The current parent visa categories will remain open to applications. Holders of the new temporary parent visas will not be able to apply onshore for permanent parent visas, but it is possible they might be able to lodge an application offshore. We will need to wait for details of how many places will be available for permanent parent visa categories and this is likely to have a significant impact on waiting times.

It is not yet clear whether the additional 15,000 places will be considered part of the migration program or not. Overall, the migration program will remain at 190,000 places. Interestingly, the Minister for Immigration in his Budget announcement has indicated that this is a ceiling for the program and he may well accept a program outcome lower than this.

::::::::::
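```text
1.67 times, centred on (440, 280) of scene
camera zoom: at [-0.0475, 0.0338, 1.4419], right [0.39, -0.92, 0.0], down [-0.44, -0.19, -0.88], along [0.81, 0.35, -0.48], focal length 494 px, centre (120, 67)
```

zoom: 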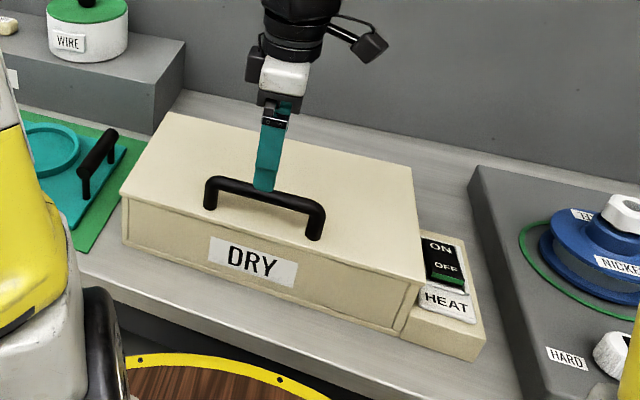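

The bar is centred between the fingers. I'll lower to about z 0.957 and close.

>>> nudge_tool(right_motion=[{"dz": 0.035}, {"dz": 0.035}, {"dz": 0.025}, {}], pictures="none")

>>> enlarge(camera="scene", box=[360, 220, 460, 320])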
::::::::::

Visa Application Charge increases

Visa Application Fees will be increased on an annual basis in line with inflation. This restores the previous practice which applied prior to 2007.
The new fees will apply from 1 July 2017 – for most visa types, the increase is around 2%. Changes for some common visa types are below:

Visa Type Current Fee From 1 July 2017 % Increase
Student $550 $560 1.8%
General Skilled Migration $3,600 $3,670 1.9%
Graduate Temporary Subclass 485 $1,470 $1,500 2.0%
Partner Temporary $6,965 $7,000 0.5%
Parent (Contributory) $3,695 $3,945 6.8%
457 $1,060 $1,080 1.9%
ENS/RSMS $3,600 $3,670 1.9%
Visitor $135 $140 3.7%
Bridging B $140 $145 3.6%
Business Migration $4,780 $4,875 2.0%
Significant Investor Visa (SIV) $7,010 $7,150 2.0%
Applicants for contributory parent visas will be glad to hear that the increase to the application fee is only 6.8% from 1 July – previous indications suggested that fees might be increased significantly.

The fact sheet on fee increases also states that the fee increases do not apply to Second Visa Application Charges. The second Visa Application Charge for contributory parent visas is significant (currently $43,600 per parent).